To say that September '97- April '00, the years in which Felucca was
the only choice, were UO's golden years is not only subjective, but easily disproven. Very easily.
First, UO had fewer shards during this period; 16 compared to the 27 we have now. So population wasn't nearly to spread out. Lag was also far more onerous beastie during this era, so few people played on geographically distant shards, instead of congregating on Atl.

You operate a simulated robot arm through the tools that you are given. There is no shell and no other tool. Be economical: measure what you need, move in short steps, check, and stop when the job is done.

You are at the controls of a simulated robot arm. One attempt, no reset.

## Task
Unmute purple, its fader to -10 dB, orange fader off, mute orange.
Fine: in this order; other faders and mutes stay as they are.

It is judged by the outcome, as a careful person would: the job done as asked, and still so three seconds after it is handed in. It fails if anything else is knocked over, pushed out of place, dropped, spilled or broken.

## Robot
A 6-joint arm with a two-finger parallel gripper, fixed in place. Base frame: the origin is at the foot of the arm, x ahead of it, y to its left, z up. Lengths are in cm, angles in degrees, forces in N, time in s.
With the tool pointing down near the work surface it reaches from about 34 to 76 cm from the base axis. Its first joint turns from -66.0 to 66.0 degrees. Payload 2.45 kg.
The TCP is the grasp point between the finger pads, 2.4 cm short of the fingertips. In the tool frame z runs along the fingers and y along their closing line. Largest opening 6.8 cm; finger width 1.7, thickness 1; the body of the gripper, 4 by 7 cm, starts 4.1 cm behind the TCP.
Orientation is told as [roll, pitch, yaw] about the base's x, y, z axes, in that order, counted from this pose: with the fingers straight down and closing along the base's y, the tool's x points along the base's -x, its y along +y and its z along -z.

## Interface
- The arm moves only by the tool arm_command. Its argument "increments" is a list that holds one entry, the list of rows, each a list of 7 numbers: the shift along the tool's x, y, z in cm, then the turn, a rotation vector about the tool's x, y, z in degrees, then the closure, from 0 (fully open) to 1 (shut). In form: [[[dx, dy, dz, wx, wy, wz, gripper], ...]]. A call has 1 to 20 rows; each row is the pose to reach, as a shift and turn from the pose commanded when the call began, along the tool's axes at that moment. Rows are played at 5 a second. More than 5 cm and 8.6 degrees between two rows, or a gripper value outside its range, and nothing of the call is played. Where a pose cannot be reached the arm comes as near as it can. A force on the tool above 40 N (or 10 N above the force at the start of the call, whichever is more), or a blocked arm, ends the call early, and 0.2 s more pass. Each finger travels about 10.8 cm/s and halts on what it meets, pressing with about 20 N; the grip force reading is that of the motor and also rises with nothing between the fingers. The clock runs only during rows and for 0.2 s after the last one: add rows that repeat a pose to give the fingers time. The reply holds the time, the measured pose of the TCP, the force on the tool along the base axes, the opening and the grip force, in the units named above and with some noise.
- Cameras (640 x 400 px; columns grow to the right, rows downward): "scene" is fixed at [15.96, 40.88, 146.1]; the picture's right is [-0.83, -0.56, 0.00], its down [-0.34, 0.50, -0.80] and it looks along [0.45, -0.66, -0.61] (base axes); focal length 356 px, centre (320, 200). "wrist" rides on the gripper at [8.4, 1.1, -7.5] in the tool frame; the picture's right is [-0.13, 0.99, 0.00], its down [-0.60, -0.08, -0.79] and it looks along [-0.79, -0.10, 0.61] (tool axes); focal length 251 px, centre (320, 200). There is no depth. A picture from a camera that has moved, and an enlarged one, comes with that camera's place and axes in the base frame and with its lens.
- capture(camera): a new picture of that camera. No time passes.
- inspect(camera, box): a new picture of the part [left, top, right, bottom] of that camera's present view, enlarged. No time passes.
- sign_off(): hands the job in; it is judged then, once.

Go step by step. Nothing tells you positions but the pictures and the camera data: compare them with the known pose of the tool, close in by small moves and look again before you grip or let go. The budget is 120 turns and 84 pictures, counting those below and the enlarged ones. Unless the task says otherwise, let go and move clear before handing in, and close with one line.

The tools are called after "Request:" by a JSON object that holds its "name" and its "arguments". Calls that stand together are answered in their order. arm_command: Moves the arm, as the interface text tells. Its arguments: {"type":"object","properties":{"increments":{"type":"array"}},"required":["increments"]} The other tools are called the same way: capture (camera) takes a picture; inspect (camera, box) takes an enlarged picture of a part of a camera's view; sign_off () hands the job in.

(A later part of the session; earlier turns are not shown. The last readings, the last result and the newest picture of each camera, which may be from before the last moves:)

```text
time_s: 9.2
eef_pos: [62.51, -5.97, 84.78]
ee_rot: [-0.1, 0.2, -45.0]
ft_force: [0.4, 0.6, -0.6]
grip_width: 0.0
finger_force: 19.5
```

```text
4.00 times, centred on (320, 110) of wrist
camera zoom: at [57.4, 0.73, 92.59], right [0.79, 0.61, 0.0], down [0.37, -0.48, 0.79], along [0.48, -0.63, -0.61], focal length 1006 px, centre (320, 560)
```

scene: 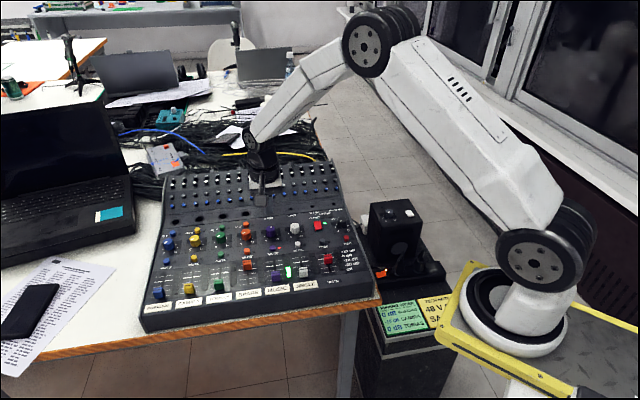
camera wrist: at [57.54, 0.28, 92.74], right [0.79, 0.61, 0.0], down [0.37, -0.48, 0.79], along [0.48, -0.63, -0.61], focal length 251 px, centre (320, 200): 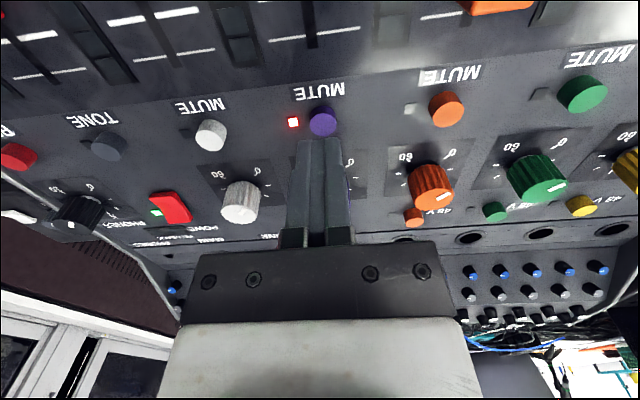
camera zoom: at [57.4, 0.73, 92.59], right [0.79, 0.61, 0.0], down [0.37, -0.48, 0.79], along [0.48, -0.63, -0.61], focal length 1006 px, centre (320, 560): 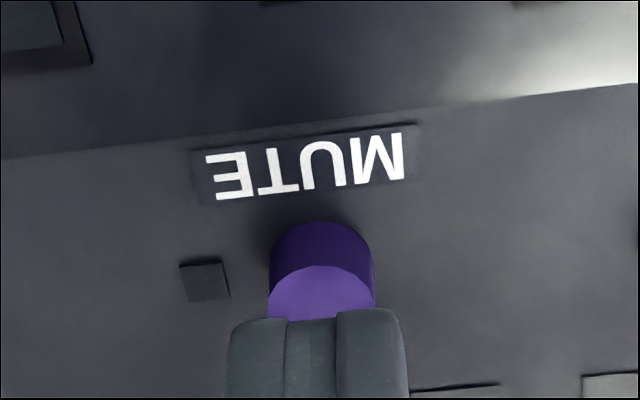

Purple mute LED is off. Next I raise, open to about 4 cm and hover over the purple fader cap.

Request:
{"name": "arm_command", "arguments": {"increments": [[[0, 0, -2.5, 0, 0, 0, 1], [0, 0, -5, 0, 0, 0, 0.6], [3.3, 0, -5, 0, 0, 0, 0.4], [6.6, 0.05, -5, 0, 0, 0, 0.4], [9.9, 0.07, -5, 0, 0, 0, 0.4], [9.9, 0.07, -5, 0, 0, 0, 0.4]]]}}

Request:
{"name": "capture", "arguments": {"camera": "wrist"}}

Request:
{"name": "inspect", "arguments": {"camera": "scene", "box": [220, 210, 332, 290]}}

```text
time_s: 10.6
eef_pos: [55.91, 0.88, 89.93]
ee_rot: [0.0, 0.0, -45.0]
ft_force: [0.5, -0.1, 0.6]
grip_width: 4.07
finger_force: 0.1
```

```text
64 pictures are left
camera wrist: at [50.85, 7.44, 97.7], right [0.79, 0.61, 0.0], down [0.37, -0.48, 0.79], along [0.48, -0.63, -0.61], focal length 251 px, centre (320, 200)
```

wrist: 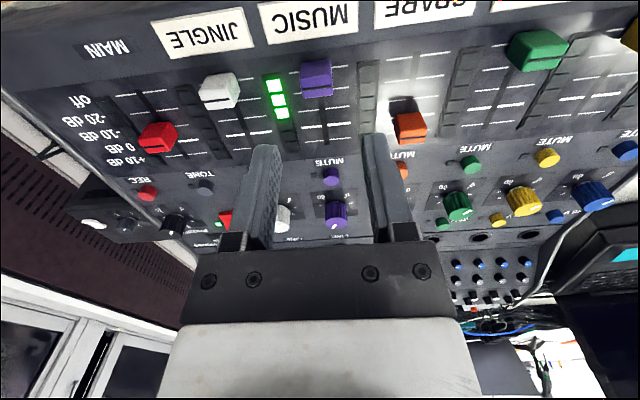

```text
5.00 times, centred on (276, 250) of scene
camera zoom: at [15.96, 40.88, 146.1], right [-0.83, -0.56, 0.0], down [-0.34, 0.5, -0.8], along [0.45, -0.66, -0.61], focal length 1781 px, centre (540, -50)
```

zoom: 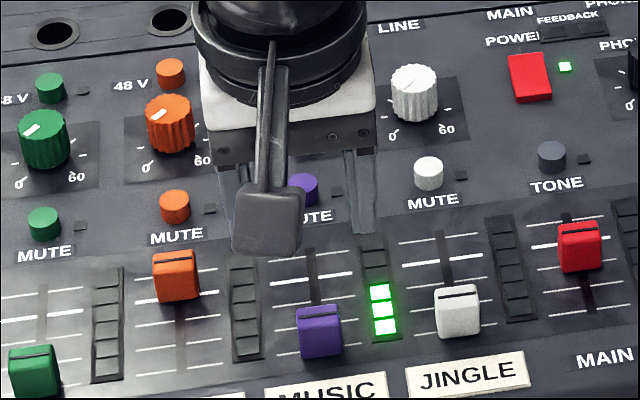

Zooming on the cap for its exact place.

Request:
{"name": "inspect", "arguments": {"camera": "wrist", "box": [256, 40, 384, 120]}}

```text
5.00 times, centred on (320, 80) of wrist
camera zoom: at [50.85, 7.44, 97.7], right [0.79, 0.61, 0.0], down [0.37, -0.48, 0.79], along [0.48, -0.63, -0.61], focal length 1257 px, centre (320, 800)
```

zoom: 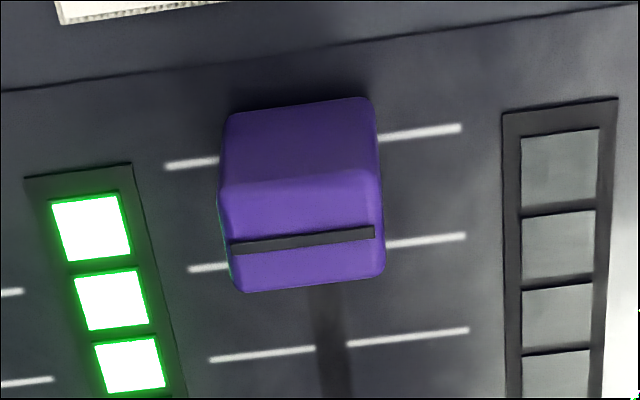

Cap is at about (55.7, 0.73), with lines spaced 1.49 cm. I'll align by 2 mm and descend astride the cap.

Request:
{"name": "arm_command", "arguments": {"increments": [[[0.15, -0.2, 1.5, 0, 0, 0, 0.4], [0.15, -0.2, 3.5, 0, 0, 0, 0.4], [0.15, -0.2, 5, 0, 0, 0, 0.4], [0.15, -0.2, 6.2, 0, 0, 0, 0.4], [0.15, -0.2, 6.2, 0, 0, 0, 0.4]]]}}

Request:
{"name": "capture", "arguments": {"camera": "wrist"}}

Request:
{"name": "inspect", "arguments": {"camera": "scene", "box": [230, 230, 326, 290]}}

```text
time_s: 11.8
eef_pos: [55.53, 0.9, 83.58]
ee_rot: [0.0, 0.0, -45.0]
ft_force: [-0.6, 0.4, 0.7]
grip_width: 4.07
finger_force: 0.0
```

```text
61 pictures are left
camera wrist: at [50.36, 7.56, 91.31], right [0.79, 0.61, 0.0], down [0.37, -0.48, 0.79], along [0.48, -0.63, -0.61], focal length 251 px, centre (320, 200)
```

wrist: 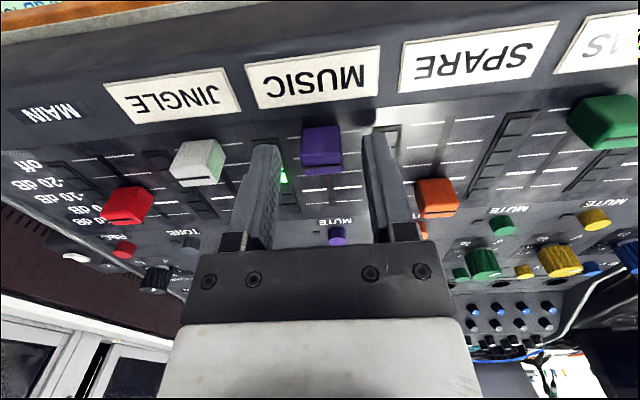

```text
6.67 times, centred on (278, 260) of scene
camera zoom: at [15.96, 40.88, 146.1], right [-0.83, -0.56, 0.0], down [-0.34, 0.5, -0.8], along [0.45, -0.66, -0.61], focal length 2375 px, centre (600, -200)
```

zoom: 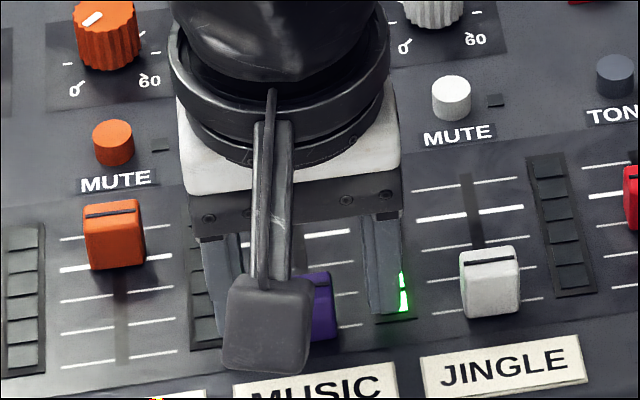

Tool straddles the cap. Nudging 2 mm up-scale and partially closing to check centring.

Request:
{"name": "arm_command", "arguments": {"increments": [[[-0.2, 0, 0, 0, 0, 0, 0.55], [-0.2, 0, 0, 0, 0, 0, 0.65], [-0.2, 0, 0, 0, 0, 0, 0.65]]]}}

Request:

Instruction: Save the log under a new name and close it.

Second, we have the chart. Yes,
that chart. The one the Classic Shard supporters clearly couldn't read.
View attachment 53479
Renaissance, the expansion that obviously wasn't a mirror, dropped in April of 2000. According to
the chart, UO's subscription numbers were somewhere around 140,000 in January of '99. In January of 2000, subs were still below 150K, but by July of 2000, subs were up to 190K+. They
kept climbing, with a few drop offs to peak around 250K in 2003. The introduction of Trammel nearly
DOUBLED UO's playerbase. If anything, Age of
Stuff Shadows, released in February of 2003, is what gave UO a mortal wound...though one that took
another six years to drop subs to pre-Trammel levels.
Furthermore, attempting to lump trends in play styles, such as everyone and their llama creating their own crafters, with Trammel is, in a word, silly. People did that because they
wanted to, or did it because they didn't trust people enough to give them their lootz to repair. Repair deeds, introduced October 2001, are far more relevant to this issue than is Trammel.
Full-loot PvP died because it needed to happen. Garriott's wild, wild west experiment was an abject
failure that even his bloated ego was eventually able to accept.
Look no further than Siege or Mugen for how well a Fel-only ruleset thrives: i.e. not at all. (Sorry, Siegers, but its true, and you know it.)